Fonte: Jornal do Brasil, de 11/12/1978.
É dia de feira livre no meu quarteirão. A manhã está linda, com várias nuvens branquinhas no céu muito alto. Na praça, são quentes os coágulos de sol entre as sombras das árvores, quase frias. Os abricós estão maduros. (Há na praça renques de abricoteiros que uns pivetes colhem quando chega a estação). Sentados nos bancos, em grupos de três, os velhos aposentados se dizem coisas antigas, entremeadas de um silêncio de ostracismo. As crianças correm, e montados em seus velocípedes os garotinhos disparam em todas as direções. As babás discutem o último capítulo da novela, enquanto as mães, que são todas jovens, fumam e discutem a dificuldade de entender o que se passa no coração das mulheres de classe média, mais bem informadas do que cultas em questões de afetividade e sexo.
A feira é lá na calçada da Ataulfo de Paiva, começando em Bartolomeu Mitre, quebrando a General Urquiza e seguindo para a Lagoa. (Nossa praça, a Antero de Quental, tem voz.

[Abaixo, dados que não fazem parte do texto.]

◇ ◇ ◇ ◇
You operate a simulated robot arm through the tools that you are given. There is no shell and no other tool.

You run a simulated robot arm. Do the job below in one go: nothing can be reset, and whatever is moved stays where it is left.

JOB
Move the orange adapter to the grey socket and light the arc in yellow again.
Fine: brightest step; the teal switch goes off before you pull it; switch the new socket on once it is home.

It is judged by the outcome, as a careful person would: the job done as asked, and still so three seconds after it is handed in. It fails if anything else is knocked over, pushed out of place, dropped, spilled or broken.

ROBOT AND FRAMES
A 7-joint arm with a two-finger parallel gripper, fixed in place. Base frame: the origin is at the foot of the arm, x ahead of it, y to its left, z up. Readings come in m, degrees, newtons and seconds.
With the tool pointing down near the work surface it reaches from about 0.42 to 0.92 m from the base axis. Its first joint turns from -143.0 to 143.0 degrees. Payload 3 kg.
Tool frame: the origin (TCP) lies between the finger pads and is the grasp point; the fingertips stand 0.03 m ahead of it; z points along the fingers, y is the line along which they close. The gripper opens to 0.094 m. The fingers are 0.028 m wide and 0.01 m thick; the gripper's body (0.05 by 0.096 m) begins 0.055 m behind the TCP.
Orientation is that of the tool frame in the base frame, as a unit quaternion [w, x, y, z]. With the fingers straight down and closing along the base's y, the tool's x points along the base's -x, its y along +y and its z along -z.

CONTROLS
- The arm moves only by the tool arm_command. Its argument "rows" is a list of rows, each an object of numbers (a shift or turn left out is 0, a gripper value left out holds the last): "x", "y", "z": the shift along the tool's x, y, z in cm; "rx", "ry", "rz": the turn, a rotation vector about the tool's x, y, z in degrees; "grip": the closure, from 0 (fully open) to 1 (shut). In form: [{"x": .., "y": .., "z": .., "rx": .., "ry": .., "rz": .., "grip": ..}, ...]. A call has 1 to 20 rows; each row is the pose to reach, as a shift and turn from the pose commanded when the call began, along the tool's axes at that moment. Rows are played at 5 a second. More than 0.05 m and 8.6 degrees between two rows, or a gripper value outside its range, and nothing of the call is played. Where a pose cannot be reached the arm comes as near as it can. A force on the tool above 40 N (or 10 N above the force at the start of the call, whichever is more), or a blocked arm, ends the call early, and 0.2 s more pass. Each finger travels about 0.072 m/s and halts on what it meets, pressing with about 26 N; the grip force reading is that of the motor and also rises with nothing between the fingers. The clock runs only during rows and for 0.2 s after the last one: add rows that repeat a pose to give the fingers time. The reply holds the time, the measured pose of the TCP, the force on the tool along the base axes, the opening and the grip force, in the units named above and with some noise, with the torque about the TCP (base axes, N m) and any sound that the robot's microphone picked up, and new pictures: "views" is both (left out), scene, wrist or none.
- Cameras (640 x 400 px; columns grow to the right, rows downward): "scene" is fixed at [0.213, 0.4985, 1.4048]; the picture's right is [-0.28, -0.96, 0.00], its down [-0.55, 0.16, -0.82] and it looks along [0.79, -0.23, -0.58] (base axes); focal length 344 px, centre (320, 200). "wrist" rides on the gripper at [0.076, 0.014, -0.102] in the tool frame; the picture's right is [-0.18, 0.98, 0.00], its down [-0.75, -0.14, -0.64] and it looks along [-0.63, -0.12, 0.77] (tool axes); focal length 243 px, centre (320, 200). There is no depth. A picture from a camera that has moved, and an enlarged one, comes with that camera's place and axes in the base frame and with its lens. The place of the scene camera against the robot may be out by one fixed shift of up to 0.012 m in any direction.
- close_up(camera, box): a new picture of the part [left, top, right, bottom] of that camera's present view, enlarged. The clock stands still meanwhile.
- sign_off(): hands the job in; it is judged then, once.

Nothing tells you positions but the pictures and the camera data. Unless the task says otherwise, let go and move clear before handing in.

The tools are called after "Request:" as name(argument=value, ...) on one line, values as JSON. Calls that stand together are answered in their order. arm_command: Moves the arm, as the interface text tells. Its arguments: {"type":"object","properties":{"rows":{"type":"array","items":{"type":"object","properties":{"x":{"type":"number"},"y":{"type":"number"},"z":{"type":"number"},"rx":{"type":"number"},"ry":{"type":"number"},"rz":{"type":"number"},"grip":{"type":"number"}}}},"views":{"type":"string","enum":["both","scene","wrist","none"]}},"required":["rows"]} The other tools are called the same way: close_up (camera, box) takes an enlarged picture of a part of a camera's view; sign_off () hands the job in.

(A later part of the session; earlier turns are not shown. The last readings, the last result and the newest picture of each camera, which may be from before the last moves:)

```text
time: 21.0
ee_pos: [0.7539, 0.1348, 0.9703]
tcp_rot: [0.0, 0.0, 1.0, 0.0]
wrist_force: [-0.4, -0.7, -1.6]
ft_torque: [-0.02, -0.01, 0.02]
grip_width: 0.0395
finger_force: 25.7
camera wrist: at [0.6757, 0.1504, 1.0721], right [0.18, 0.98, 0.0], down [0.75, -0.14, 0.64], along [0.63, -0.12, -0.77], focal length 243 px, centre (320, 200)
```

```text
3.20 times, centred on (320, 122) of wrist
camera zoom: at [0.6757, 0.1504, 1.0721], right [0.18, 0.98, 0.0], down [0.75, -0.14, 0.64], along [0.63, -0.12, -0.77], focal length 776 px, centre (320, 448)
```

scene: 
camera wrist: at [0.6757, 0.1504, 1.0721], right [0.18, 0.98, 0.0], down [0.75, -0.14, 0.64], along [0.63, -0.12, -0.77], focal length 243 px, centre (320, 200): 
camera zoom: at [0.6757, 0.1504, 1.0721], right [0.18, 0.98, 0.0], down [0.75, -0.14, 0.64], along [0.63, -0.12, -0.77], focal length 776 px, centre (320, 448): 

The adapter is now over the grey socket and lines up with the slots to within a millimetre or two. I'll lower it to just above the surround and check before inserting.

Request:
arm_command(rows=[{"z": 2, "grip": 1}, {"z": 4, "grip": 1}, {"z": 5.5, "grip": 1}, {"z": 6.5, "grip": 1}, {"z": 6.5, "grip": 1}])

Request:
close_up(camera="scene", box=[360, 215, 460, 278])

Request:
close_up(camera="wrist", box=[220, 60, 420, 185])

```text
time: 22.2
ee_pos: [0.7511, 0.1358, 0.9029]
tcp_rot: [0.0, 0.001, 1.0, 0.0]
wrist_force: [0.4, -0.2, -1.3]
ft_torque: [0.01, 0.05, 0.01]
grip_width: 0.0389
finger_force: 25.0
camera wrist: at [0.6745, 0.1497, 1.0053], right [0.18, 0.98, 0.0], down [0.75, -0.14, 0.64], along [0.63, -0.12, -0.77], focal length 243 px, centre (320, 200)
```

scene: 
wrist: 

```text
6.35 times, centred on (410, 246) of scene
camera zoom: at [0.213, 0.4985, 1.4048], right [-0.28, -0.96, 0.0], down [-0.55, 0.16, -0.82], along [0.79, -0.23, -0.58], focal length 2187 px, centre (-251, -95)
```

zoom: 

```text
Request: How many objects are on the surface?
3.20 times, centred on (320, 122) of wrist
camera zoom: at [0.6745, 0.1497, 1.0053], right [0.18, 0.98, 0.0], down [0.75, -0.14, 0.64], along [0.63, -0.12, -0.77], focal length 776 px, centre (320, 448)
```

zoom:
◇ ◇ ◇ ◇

Toda vez que lhe lanço uma mira-mirada, en passant, ela murmura, a sorrir tristemente: “Ali, onde o mar quebra num caixão / Rugidor e monótono, e o vento / Ergue pelo areal os seus lamentos,/ Ali se há de enterrar meu coração…”). Ando no meio das donas de casa, ao longo dos tabuleiros onde estão expostas toda sorte de coisas: brincos, broches, coadores de café, tampas de panela, cuscuz de coco, chinelos, espelhos, camisolas de nylon, cataventos de cartolina. As barracas, tão frágeis, com suas coberturas sustentadas por quatro ou cinco ripas, começam mais adiante, na esquina de “sorveteiro com ovos de granja”... Começa ali também a azáfama propriamente dita, no fluxo e refluxo confuso da freguesia quase toda feminina, com seus carrinhos ou sacolas, na alegre confusão de vozes e gritos, regateios e pregões ⏤ e no meio disso tudo uns meninos que movimentam, extremamente ágeis, uns carrinhos de rolimã.
Uma gorda doméstica, empurrando um carrinho de feira, espirra. Um feirante de tamancos, sentado num caixote, saúda:
– Deus te ajude!
Uma irmã de caridade escolhe um buquê de rosas vermelhas. Um homem de roupa esporte, visivelmente exilado na classe média carioca, está matando as saudades de um pomar já desaparecido, recuperando o gosto de sua infância provinciana que, quiçá, ainda funcione no mapa, tal qual no coração: diante de uma pilha de carambolas, essa fruta de refinada geometria, ele come, ali mesmo, carambola após carambola. E a mulatinha que veio Deus sabe de onde, chamada a morar como cria e criada na casa da madama que é sua conterrânea, vai indo aos esbarrões, entregue à devoração de um cajá-manga tão doce quão azedinho.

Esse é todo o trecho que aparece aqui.